House Republicans’ fiscal 2025 budget resolution currently lists the Ways and Means Committee’s instructions last among all the committees, which would in principle allow the GOP to use the tax credits for savings before repealing them.

More complications

The House and Senate must adopt the same budget resolution to begin writing specific provisions in their bill, but so far each chamber has advanced its own unique resolution, and President Donald Trump has waffled over which approach he prefers.

Furthermore, House Republicans do not appear to be aligned on which vehicle efficiency regulations they are focused on repealing.

Some committee leaders have alluded to EPA’s regulation of greenhouse gas emissions from vehicle tailpipes, while others have referred to the Corporate Average Fuel Economy, or CAFE, standards issued by the National Highway Traffic Safety Administration to force automakers to gradually improve their vehicles’ fuel efficiency.

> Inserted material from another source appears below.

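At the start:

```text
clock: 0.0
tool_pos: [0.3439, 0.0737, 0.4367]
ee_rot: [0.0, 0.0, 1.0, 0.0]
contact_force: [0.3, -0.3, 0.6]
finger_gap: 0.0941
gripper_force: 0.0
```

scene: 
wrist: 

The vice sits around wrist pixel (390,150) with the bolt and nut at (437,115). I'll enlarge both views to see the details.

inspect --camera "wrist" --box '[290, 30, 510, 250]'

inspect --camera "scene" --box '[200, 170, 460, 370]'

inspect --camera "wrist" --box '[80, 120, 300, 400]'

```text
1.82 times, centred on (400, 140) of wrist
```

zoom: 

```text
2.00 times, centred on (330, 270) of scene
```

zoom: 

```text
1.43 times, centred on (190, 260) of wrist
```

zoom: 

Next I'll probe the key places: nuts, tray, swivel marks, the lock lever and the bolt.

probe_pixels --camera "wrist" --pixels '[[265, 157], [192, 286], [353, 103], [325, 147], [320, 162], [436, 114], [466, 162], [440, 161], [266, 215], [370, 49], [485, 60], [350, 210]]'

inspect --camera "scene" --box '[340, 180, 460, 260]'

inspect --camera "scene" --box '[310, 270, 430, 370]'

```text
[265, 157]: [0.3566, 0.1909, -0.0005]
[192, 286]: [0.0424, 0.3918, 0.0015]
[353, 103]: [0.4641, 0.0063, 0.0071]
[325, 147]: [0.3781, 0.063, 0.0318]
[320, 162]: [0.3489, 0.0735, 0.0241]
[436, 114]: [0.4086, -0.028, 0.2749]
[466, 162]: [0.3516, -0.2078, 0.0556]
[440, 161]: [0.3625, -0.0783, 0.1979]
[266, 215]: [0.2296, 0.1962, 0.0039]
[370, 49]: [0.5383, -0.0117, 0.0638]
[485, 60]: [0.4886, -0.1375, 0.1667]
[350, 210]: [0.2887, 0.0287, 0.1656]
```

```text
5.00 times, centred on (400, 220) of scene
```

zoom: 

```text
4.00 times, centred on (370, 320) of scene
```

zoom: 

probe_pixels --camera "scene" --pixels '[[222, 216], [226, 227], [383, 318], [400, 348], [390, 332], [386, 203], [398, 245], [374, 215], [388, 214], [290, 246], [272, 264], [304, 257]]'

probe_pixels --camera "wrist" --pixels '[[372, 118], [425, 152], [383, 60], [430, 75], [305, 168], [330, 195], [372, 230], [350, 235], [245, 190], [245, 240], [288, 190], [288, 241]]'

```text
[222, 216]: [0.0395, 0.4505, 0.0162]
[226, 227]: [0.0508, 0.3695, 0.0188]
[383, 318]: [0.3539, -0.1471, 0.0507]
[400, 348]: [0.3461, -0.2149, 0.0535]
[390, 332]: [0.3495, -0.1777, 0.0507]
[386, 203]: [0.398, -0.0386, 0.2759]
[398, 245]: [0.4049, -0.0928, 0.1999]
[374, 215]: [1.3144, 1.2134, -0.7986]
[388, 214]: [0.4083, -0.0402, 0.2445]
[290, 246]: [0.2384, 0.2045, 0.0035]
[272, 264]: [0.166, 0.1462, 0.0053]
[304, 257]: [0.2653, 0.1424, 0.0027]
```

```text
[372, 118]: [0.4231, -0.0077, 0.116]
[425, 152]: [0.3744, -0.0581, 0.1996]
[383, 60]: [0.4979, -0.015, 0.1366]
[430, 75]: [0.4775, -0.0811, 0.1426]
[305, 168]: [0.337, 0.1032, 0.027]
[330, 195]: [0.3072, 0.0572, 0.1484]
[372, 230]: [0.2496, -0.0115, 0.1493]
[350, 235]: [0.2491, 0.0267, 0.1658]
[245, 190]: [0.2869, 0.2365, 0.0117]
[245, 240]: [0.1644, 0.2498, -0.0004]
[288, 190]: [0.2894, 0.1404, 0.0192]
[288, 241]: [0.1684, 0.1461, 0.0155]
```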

The NHTSA regulation might not achieve the same savings as the EPA regulation.

Republicans are also dealing with parliamentary questions in their effort to make the Trump tax cuts permanent.

Senators are hoping they can rely on a “current policy baseline” for the tax extension, allowing them to attribute zero revenue losses to what would be a costly tax cut by assuming that the policy already in place will continue. In fact, without action, the tax policy would expire at the end of the year.

The nonpartisan Committee for a Responsible Federal Budget has called it a “massive budget gimmick that would justify and allow trillions of dollars of new borrowing.”

Rep. Chip Roy (R-Texas), who often bucks party leadership, earlier this week called the “current policy baseline” idea “fairy dust,” underscoring the challenge Republican leaders are up against in uniting their party around reconciliation provisions.

Roy added, “They’re full of crap. And I’m gonna call them out on it.”